You’ll find for example that Mike is vulnerable in relationships, not because something happens, but because he tells Hannah he can’t handle breakups. Coincidentally and rather obviously, this comes at a time just when Hannah is thinking of breaking up with him, which we know because Hannah has told her flatmate. Even attempts to express ideas and define relationships visually are rather awkward and badly staged – Hannah refusing to take Mike’s call when he is watching her, and later on when Hannah and one of her co-workers play around with magnets that attract and repel.
For all the apparent artlessness and inadequacy of the direction, the script and the acting, like most mumblecore films, Hannah Takes The Stairs has a relevant point to make about the alienation of youth in modern society, and it does it in a filmmaking style that is meaningful and relevant. It’s not trying to impress you with technical ability, make cineaste references to Ozu, Rohmer or Cassavetes or cleverly imitate and conform to accepted filmmaking approaches. The message is what is important and the means by which it is presented should accurately reflect the subject and the people. Romantic encounters don’t happen the way they do in the movies, they can indeed be awkward and make anyone in the vicinity cringe with embarassment.
You do often feel like cringing when watching Hannah Takes The Stairs, but it’s hard to separate those feelings that you are meant to feel about the characters - the film wants you to feel a little uncomfortable about what you are watching - from reflecting on the film itself. And when it comes right down to it, there’s really nothing new here at all that hasn’t been done better elsewhere. The point has been made exhaustively in mumblecore films like Funny Ha Ha, Team Picture and indeed in Swanberg’s own LOL, and it even goes right back to themes covered, with infinitely more precision, humour and ability in Woody Allen’s Annie Hall. Swanberg’s worst mistake however is in believing that he needs to wrap everything up neatly at the end – actions have no serious consequences and the trials that the characters have faced up to now end up being nothing more than minor bumps on the road to eventual or at least temporary happiness.

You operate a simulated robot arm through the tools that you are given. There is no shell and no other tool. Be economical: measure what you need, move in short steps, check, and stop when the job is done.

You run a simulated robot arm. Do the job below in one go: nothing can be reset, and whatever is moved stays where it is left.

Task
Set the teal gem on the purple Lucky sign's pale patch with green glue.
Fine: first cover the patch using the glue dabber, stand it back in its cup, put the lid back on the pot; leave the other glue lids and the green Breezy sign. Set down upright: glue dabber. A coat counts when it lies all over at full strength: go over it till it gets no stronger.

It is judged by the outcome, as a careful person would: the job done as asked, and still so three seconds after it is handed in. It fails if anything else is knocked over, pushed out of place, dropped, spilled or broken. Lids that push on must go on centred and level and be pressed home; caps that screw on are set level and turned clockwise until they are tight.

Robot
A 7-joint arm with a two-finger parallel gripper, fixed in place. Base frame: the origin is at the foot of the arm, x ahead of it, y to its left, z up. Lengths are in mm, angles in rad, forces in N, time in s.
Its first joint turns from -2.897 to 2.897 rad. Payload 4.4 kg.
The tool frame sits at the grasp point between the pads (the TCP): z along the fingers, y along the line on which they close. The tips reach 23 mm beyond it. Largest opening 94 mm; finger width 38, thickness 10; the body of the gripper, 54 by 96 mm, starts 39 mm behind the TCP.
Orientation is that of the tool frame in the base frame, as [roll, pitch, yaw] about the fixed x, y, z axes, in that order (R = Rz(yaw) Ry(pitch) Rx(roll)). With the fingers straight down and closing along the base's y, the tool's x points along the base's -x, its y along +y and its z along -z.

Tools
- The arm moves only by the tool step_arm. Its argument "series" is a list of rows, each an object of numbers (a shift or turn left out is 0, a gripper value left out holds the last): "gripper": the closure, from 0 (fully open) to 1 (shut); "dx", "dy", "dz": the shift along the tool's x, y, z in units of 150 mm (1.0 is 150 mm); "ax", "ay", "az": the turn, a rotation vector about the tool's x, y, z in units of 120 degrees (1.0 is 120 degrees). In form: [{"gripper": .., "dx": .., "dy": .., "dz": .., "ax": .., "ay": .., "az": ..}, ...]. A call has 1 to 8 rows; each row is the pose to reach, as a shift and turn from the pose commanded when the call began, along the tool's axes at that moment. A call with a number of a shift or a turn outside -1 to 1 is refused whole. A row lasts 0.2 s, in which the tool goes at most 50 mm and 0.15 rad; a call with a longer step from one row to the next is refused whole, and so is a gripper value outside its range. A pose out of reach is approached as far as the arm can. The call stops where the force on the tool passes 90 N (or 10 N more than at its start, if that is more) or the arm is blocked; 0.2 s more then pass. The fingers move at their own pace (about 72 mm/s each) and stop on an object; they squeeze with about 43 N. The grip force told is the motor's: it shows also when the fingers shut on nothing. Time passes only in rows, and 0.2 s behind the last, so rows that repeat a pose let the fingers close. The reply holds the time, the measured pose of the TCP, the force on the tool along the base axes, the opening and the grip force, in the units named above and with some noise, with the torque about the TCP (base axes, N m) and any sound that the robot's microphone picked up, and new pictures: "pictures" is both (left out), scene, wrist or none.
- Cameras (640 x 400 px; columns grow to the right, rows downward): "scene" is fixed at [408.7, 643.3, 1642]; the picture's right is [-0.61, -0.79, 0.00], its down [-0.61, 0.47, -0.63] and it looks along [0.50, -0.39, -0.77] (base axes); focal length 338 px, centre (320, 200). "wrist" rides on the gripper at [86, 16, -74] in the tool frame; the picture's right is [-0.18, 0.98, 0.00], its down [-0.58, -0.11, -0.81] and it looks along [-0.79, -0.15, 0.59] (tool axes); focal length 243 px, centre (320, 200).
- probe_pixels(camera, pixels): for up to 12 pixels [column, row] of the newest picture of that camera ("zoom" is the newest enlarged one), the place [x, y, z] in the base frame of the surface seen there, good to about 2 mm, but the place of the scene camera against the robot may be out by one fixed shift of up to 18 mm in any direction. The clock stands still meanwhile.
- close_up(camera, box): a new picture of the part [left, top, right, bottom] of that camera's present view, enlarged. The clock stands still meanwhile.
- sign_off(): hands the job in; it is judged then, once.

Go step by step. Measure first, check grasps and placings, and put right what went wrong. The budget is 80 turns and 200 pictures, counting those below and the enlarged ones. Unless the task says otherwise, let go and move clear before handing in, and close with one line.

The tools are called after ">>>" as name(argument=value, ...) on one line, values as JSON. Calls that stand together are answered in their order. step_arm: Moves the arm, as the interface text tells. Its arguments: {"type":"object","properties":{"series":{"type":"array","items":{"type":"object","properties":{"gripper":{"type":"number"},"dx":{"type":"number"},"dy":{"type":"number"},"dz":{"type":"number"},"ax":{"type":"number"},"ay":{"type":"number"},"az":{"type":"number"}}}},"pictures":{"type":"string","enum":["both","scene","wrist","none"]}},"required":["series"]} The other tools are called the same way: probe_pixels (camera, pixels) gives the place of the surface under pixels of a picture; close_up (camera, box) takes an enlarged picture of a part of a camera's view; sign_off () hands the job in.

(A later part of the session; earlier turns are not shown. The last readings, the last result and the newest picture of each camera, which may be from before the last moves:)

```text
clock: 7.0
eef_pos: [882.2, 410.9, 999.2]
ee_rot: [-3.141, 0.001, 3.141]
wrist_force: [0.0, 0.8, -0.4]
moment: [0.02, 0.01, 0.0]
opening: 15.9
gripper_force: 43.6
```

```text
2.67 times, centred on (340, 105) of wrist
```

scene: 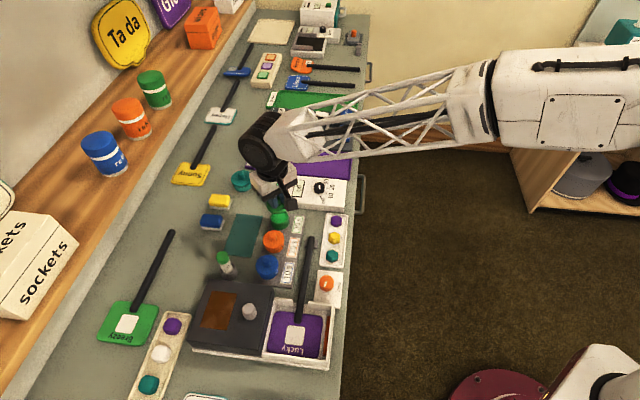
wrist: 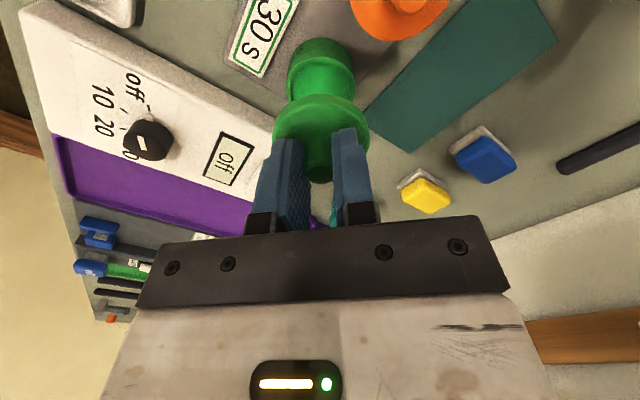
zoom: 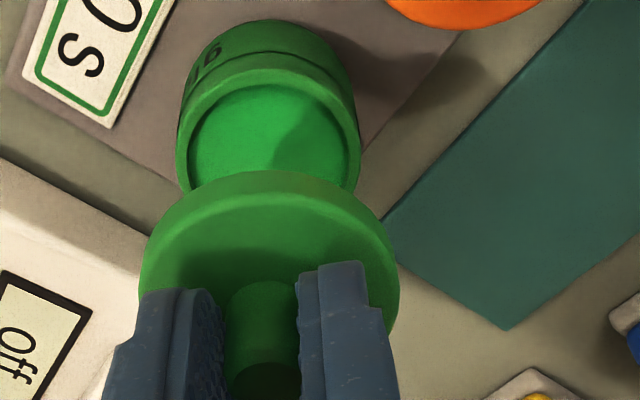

In this respect the film itself ultimately feels inconsequential and, echoing the final scene, gives the impression that it is rather too keen to blow its own trumpet.
Hannah Takes The Stairs is released in the UK by ICA Projects. The film is presented on a single-layer disc and – at least on the advance copy that was supplied for review – is in NTSC format. The disc is not region encoded.
The film is presented in 1.78:1 anamorphic and is progressively encoded. At 83 minutes, not a particularly long film and with no other extra features on the disc, space issues are not a problem and the transfer of the digitally shot film consequently looks near perfect. It’s a little bit blurry in movement, but not interlaced – perhaps a consequence indeed of the digital photography. I don’t know if the film will be converted to PAL for UK retail release, but if so the blurring could become an issue. In NTSC, this looks just fine - detail is good and colouration is accurate and this is an excellent representation of the film.
The audio track is Dolby Digital 2.0 and it’s also fine. It’s not always fully audible, but that’s the mumbling of mumblecore for you, attempting to catch the natural rhythms and inflections of normal conversation rather than enunciated dialogue. For the most part, it’s clear and accurate.
There are no subtitles and no hard of hearing options.
There are no extra features.
There are certainly merits in the way that the mumblecore approach to filmmaking perfectly matches the youthful, easygoing attitudes of its characters living in the here-and-now, but there comes a time when they have to grow up, and with Hannah Takes The Stairs Joe Swanberg doesn’t seem to be ready to take that step and envisage a more realistic trajectory for the future. The UK release of the film by ICA Projects is as basic as they come, but the transfer is excellent.